## Description of the task
Copy the listing below in full and skip every picture.

## Provided material
»»
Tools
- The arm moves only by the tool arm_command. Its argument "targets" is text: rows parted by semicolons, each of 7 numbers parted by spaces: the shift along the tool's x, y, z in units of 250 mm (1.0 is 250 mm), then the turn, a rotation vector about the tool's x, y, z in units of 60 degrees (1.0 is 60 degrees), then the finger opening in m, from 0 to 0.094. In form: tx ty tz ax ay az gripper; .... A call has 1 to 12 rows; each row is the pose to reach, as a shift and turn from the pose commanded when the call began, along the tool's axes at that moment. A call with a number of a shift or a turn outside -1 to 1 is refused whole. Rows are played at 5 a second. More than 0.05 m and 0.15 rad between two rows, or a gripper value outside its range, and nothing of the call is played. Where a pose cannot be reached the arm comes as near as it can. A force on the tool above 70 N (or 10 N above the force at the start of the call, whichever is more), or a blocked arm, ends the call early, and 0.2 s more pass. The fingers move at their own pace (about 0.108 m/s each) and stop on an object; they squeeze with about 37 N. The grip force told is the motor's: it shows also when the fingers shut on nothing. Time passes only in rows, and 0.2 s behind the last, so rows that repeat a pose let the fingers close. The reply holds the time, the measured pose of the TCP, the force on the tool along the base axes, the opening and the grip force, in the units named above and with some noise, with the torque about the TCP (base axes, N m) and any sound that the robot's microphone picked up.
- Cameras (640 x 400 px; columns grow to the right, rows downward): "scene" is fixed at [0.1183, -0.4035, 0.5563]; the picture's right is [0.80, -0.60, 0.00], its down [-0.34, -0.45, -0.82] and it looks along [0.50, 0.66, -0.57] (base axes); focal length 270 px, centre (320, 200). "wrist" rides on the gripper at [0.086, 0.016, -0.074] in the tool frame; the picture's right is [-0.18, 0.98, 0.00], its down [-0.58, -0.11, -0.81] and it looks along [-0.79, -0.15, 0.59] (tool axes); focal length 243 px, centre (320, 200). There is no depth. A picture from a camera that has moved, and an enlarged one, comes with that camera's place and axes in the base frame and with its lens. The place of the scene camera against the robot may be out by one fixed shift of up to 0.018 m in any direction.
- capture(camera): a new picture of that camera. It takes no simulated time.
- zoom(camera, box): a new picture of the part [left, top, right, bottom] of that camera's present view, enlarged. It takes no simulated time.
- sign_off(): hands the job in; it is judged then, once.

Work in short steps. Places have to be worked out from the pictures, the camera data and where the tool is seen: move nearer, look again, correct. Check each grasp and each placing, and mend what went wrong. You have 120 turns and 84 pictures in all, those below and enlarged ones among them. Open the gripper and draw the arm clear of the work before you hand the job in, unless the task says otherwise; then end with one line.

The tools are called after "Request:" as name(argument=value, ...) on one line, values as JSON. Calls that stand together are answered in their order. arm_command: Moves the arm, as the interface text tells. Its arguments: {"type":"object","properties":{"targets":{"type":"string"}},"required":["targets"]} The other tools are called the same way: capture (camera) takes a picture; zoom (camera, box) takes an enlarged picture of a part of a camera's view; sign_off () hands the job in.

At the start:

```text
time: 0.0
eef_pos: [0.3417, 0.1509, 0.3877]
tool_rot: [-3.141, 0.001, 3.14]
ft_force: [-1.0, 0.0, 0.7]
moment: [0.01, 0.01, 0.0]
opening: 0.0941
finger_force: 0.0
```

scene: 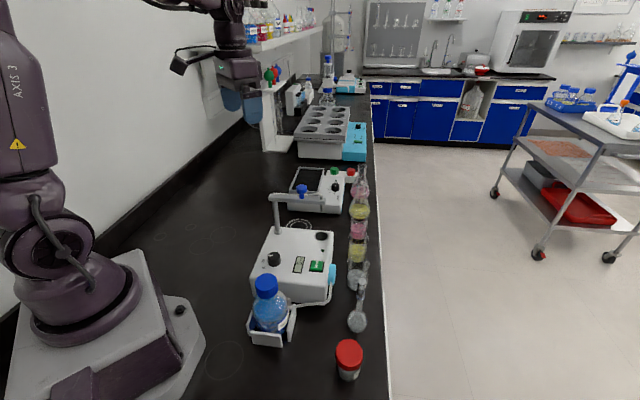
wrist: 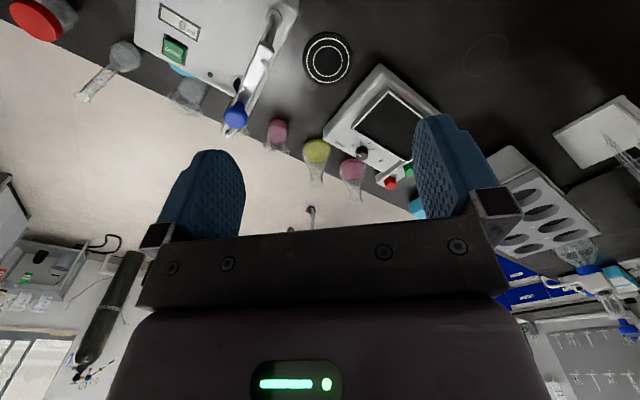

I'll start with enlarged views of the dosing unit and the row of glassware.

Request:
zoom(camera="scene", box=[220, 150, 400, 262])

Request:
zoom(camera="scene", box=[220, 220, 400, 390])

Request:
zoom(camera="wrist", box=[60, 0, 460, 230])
««
## Correct answer
Tools
- The arm moves only by the tool arm_command. Its argument "targets" is text: rows parted by semicolons, each of 7 numbers parted by spaces: the shift along the tool's x, y, z in units of 250 mm (1.0 is 250 mm), then the turn, a rotation vector about the tool's x, y, z in units of 60 degrees (1.0 is 60 degrees), then the finger opening in m, from 0 to 0.094. In form: tx ty tz ax ay az gripper; .... A call has 1 to 12 rows; each row is the pose to reach, as a shift and turn from the pose commanded when the call began, along the tool's axes at that moment. A call with a number of a shift or a turn outside -1 to 1 is refused whole. Rows are played at 5 a second. More than 0.05 m and 0.15 rad between two rows, or a gripper value outside its range, and nothing of the call is played. Where a pose cannot be reached the arm comes as near as it can. A force on the tool above 70 N (or 10 N above the force at the start of the call, whichever is more), or a blocked arm, ends the call early, and 0.2 s more pass. The fingers move at their own pace (about 0.108 m/s each) and stop on an object; they squeeze with about 37 N. The grip force told is the motor's: it shows also when the fingers shut on nothing. Time passes only in rows, and 0.2 s behind the last, so rows that repeat a pose let the fingers close. The reply holds the time, the measured pose of the TCP, the force on the tool along the base axes, the opening and the grip force, in the units named above and with some noise, with the torque about the TCP (base axes, N m) and any sound that the robot's microphone picked up.
- Cameras (640 x 400 px; columns grow to the right, rows downward): "scene" is fixed at [0.1183, -0.4035, 0.5563]; the picture's right is [0.80, -0.60, 0.00], its down [-0.34, -0.45, -0.82] and it looks along [0.50, 0.66, -0.57] (base axes); focal length 270 px, centre (320, 200). "wrist" rides on the gripper at [0.086, 0.016, -0.074] in the tool frame; the picture's right is [-0.18, 0.98, 0.00], its down [-0.58, -0.11, -0.81] and it looks along [-0.79, -0.15, 0.59] (tool axes); focal length 243 px, centre (320, 200). There is no depth. A picture from a camera that has moved, and an enlarged one, comes with that camera's place and axes in the base frame and with its lens. The place of the scene camera against the robot may be out by one fixed shift of up to 0.018 m in any direction.
- capture(camera): a new picture of that camera. It takes no simulated time.
- zoom(camera, box): a new picture of the part [left, top, right, bottom] of that camera's present view, enlarged. It takes no simulated time.
- sign_off(): hands the job in; it is judged then, once.

Work in short steps. Places have to be worked out from the pictures, the camera data and where the tool is seen: move nearer, look again, correct. Check each grasp and each placing, and mend what went wrong. You have 120 turns and 84 pictures in all, those below and enlarged ones among them. Open the gripper and draw the arm clear of the work before you hand the job in, unless the task says otherwise; then end with one line.

The tools are called after "Request:" as name(argument=value, ...) on one line, values as JSON. Calls that stand together are answered in their order. arm_command: Moves the arm, as the interface text tells. Its arguments: {"type":"object","properties":{"targets":{"type":"string"}},"required":["targets"]} The other tools are called the same way: capture (camera) takes a picture; zoom (camera, box) takes an enlarged picture of a part of a camera's view; sign_off () hands the job in.

At the start:

```text
time: 0.0
eef_pos: [0.3417, 0.1509, 0.3877]
tool_rot: [-3.141, 0.001, 3.14]
ft_force: [-1.0, 0.0, 0.7]
moment: [0.01, 0.01, 0.0]
opening: 0.0941
finger_force: 0.0
```

scene: 
wrist: 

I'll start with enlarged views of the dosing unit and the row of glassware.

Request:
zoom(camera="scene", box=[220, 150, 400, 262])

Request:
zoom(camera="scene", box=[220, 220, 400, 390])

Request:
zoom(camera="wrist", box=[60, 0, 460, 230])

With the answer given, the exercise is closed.